Breaking that figure down into segments shows around £19 billion that could partly be remedied by revolutionising, or limiting, cash payments. In tax gap stats, large chunks of the gap are attributed to 'failure to take reasonable care', 'evasion', 'hidden economy', 'error' and 'avoidance'.
The tax gap has been steadily falling over the last 10-15 years and the government is keen to push further. Digital payments are a major contributor to the reduction of tax evasion so the government continues to look for ways to limit the ability for cash to be used as a means for avoidance tax and money laundering.
Last March, a consultation was started to get the views of stakeholders on how cash is used, the reliance and importance of it by law-abiding segments of society and how modernisation can occur. It is important to remember that cash still makes up nearly 35 percent of all UK payments so a large amount of honest activity and only a minority of fraud.
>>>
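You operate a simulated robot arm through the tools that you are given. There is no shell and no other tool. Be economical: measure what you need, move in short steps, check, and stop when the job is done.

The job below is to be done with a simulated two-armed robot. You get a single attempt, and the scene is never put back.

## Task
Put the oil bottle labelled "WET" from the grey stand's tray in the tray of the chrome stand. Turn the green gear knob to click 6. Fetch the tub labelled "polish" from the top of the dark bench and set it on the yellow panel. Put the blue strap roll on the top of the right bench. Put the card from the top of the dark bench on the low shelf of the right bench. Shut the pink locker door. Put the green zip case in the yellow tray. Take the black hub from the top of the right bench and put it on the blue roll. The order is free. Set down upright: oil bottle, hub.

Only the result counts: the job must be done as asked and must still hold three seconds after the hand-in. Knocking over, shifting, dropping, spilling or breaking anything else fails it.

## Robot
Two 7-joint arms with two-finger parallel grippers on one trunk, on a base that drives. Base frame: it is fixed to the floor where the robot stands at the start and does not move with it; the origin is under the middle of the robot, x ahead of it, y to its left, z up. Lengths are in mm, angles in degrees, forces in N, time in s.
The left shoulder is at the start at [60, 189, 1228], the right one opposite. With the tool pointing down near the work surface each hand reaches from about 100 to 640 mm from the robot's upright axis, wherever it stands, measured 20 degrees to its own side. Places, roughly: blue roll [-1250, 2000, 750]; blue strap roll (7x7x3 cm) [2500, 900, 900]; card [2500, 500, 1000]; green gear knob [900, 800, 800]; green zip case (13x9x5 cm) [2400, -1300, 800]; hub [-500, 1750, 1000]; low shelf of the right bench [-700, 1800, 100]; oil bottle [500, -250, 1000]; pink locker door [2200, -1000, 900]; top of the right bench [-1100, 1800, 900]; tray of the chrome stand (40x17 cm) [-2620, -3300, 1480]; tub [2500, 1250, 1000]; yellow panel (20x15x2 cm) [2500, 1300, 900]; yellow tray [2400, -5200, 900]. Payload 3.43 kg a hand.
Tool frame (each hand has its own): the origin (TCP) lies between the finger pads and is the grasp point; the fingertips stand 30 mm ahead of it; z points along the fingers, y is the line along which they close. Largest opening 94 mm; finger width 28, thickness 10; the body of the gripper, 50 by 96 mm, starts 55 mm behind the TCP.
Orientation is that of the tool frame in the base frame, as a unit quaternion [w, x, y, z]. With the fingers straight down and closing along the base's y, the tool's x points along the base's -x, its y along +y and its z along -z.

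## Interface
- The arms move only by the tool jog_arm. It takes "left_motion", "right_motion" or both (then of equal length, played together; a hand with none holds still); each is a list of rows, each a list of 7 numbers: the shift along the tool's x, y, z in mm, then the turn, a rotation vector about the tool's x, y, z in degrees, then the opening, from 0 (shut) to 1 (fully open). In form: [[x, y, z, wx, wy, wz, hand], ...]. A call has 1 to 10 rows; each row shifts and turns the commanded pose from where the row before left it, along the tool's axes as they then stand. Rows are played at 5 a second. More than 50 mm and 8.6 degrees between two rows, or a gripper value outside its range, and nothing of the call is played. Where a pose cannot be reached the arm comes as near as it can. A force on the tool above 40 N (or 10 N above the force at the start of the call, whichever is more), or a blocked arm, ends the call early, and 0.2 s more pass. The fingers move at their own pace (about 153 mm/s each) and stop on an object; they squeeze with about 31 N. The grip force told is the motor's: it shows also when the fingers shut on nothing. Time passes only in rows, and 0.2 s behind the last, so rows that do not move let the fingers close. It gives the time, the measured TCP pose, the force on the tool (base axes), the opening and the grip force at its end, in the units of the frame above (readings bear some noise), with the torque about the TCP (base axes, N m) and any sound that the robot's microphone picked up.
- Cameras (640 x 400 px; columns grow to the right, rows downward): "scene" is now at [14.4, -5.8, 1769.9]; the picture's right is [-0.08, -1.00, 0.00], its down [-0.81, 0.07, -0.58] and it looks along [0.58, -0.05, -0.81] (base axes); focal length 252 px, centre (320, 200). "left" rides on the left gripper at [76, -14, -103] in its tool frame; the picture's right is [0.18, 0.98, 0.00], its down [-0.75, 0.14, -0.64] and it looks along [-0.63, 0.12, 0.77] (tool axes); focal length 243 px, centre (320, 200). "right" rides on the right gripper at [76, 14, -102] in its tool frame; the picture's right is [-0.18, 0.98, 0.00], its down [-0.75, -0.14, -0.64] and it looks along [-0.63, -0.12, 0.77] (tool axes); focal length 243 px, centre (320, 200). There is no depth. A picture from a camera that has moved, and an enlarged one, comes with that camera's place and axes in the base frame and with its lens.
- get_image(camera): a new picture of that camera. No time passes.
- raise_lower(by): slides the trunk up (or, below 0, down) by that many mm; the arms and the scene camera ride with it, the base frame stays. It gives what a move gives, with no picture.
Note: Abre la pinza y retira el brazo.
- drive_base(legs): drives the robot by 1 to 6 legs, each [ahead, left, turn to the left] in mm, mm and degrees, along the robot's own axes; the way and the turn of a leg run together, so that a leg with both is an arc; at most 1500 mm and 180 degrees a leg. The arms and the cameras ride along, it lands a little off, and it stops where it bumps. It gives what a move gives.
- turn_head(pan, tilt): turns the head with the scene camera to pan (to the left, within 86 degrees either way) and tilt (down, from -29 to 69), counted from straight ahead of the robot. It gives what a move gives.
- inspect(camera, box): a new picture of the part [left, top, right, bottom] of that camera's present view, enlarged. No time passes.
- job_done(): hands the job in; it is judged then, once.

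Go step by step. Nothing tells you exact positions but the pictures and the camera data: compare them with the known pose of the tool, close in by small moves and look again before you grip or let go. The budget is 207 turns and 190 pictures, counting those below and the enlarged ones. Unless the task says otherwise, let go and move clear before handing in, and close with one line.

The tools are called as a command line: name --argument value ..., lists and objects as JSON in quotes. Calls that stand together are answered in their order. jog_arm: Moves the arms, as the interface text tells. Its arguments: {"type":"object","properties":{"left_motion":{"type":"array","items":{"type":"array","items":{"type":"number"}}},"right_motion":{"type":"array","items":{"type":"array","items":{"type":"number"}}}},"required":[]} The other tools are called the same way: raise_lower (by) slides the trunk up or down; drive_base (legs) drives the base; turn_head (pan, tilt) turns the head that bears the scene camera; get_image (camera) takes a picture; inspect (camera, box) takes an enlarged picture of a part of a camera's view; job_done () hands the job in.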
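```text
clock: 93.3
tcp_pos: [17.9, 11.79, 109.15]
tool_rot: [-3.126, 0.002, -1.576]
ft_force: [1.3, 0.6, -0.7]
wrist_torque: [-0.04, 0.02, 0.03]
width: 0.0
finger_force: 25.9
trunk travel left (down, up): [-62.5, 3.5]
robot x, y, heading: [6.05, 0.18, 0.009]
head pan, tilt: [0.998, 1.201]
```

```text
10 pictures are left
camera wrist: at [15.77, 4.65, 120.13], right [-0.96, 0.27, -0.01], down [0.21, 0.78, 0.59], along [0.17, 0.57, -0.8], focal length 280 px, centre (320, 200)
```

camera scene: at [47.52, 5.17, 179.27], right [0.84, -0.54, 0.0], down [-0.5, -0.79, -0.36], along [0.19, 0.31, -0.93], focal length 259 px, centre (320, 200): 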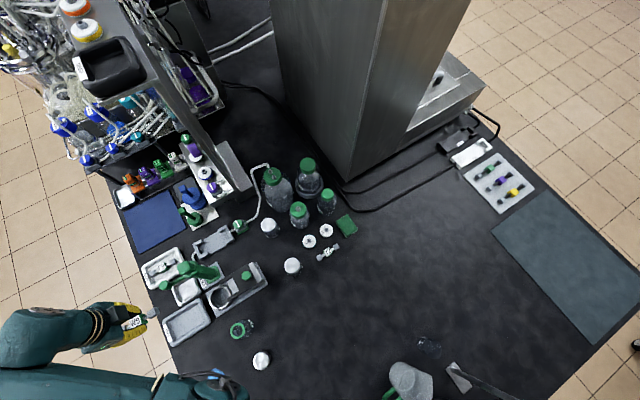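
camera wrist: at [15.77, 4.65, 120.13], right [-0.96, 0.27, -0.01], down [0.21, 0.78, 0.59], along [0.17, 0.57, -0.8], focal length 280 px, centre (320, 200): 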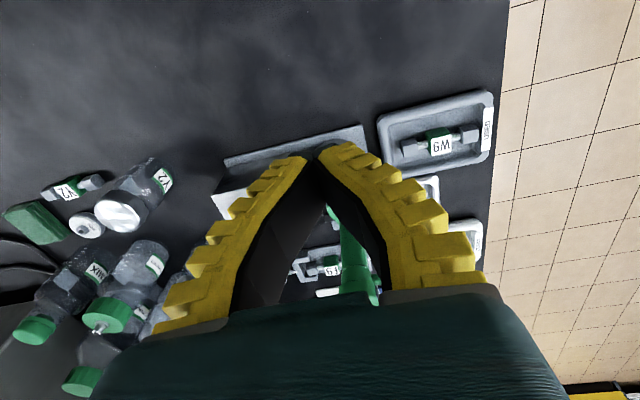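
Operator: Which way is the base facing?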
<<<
Cash use has reduced by nearly half since 2007, but is still relied upon by many. Hundreds of respondents to the consultation stated that cash is a symbol of independence, an important tool for budgeting and relied upon by the vulnerable and elderly. Over 2 million people use cash daily - over 15 percent of people earning under £10,000 per year are in this group, including those who do not have bank account. People who are way below the personal tax-free allowance.
Rather than look to limit cash use further, the Government is looking to support more adoption of digital payments and reduce the use of cash, organically. More drivers toward increasing compliance in the form of the Making Tax Digital systems will also lower the tax gap.
Under the pressure of these drivers, cash use over the next decade is predicted to drop to around 16 percent of all payments.